Disagree. Choice not easy when you're the one making it. One answer to income uncertainty is income insurance (i.e disability insurance; keeping expenses low, life insurance, etc.) Accurate information and data is hard to come by. What do most folks (annual income > $500k) in the same situation do? I'd guess (but it's a wild guess) that the default is private school, but OPs the one having to decide if the potential opportunities (and risks) of private school are worth it.
Based on a sample size of about 40 to 50 families in our city I would disagree. Most families(about 90%) have sent the kids to the local (excellent) public high school. Outcomes typically have been good to very good irrespective of the choice about public/private.
You have 50 families with > $500k annual income? Out of how many families?

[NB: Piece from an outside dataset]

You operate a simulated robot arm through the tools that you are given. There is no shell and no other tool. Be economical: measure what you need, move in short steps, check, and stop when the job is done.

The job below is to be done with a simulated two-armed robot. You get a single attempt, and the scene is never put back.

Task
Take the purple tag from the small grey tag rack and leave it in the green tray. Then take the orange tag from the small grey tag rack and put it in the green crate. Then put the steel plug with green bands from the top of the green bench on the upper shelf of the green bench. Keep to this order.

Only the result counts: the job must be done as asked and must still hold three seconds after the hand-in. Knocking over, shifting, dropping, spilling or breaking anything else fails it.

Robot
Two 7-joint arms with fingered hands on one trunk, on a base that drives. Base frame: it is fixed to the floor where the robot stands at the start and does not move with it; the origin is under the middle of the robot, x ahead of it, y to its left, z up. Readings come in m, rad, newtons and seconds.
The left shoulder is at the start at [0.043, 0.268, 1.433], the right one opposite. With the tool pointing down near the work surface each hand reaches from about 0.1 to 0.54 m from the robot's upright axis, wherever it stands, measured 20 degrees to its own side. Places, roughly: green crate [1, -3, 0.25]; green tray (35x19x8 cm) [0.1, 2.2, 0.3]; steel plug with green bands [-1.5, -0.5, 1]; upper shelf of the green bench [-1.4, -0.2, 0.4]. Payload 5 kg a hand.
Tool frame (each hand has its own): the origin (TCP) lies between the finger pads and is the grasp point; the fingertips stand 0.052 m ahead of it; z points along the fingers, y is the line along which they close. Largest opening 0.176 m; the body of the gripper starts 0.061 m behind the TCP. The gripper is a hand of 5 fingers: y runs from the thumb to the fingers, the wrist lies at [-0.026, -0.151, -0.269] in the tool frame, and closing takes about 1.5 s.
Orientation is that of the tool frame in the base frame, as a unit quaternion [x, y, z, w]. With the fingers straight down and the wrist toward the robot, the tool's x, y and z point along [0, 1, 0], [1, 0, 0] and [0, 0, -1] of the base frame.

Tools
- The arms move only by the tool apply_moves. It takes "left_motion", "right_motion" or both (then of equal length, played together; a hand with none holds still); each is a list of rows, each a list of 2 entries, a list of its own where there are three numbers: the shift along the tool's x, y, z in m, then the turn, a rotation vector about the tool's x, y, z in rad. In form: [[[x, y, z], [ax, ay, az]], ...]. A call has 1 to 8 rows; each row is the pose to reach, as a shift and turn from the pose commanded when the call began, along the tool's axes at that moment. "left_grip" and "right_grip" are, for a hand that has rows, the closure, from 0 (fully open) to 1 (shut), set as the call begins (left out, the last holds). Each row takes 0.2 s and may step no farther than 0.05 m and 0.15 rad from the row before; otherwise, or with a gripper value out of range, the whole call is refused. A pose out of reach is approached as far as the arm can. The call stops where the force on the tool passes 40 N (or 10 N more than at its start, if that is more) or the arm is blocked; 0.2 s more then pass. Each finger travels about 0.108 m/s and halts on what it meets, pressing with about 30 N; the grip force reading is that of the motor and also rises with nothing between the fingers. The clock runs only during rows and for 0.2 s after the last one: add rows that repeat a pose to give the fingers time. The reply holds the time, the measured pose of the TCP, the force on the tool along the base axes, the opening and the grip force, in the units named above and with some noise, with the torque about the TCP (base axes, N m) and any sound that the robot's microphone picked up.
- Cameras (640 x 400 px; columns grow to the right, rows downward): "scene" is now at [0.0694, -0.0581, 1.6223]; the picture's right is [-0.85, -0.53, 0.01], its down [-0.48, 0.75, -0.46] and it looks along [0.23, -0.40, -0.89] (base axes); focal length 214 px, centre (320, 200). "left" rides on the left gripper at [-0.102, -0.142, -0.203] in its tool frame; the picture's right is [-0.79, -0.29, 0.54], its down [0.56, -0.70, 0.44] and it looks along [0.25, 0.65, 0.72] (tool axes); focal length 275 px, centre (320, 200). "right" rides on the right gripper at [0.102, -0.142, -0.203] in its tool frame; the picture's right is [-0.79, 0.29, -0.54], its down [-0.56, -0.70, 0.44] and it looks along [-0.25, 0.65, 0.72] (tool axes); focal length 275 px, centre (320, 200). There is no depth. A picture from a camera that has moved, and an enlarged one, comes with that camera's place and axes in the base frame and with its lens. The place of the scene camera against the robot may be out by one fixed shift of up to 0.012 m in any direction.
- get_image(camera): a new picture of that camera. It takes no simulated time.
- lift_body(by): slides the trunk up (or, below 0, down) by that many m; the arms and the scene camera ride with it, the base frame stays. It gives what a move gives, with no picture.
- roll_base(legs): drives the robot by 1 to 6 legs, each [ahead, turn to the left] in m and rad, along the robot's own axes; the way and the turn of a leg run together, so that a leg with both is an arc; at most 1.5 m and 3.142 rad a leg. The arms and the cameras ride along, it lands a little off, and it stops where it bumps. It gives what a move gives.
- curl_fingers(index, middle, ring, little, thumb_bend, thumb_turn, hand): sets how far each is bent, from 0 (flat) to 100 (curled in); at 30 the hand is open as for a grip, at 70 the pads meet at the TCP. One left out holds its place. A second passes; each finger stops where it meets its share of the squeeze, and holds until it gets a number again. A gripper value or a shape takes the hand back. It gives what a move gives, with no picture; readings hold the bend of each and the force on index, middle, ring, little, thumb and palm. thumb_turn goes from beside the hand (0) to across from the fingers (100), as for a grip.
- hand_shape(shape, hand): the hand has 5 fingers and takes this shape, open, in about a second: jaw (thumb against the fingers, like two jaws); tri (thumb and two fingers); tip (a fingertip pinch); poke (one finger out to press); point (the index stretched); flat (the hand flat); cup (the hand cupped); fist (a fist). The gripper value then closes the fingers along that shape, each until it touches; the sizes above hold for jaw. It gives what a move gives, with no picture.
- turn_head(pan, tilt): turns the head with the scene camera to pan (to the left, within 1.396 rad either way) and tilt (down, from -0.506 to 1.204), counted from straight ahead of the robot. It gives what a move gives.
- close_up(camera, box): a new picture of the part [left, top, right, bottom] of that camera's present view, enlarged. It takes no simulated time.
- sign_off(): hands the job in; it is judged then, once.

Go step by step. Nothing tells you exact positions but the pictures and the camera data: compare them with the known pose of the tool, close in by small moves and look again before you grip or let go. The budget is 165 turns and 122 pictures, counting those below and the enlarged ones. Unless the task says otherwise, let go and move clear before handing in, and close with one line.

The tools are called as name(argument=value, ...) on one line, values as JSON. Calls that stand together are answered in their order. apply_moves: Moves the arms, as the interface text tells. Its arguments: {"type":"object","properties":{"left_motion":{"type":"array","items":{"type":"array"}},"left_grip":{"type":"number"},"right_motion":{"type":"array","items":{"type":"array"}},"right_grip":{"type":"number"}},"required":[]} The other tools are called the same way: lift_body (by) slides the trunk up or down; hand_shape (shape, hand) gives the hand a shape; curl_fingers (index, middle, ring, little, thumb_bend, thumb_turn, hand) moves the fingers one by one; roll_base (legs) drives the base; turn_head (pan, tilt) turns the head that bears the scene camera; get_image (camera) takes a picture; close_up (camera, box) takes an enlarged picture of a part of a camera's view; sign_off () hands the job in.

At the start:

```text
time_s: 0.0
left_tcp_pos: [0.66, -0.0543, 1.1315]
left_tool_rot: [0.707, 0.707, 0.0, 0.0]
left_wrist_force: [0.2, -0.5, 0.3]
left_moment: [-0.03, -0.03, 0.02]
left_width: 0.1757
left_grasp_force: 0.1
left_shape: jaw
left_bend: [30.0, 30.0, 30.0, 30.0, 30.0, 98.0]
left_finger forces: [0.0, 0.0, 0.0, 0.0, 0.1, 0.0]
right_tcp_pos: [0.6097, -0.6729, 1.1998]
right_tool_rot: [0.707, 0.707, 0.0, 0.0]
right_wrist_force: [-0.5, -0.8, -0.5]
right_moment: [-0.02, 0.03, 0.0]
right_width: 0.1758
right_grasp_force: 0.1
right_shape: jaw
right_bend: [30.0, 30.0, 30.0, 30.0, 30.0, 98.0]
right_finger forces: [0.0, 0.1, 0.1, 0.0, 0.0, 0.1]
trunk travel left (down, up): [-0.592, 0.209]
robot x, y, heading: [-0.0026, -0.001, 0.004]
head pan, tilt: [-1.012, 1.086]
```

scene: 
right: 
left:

10% of students are in private school, so that's national average.

Interesting charts here. Check out Private School Enrollment and Household Income, Private School Enrollment and Public School Quality, and Neighborhood Housing Costs and Public School Quality charts. Not that surprising, but consistent.

http://www.citylab.com/housing/2014/08/ ... us/375993/
Interesting data. The disparities in private school attendance in different neighborhoods, towns, and geographical areas reflect different drivers of choosing private school (religion, quality of the private vs public option, income, etc).

When these variables coalesce in a certain way, you may end up with very skewed numbers. It is easy to understand ridiculously high rates of private school attendance in wealthy areas with 1) mediocre public option and 2) excellent private option. On an individual level, it is much harder to generalize. The child's "fit" with the school choices can be highly subjective.

Regarding the financial aspect, OP could be in a position to offer their child both tuition and financial support in adulthood while adequately saving for their own retirement. At that point, it boils down to OP's priorities in their spending and willingness and ability to continue to work (vs earlier retirement).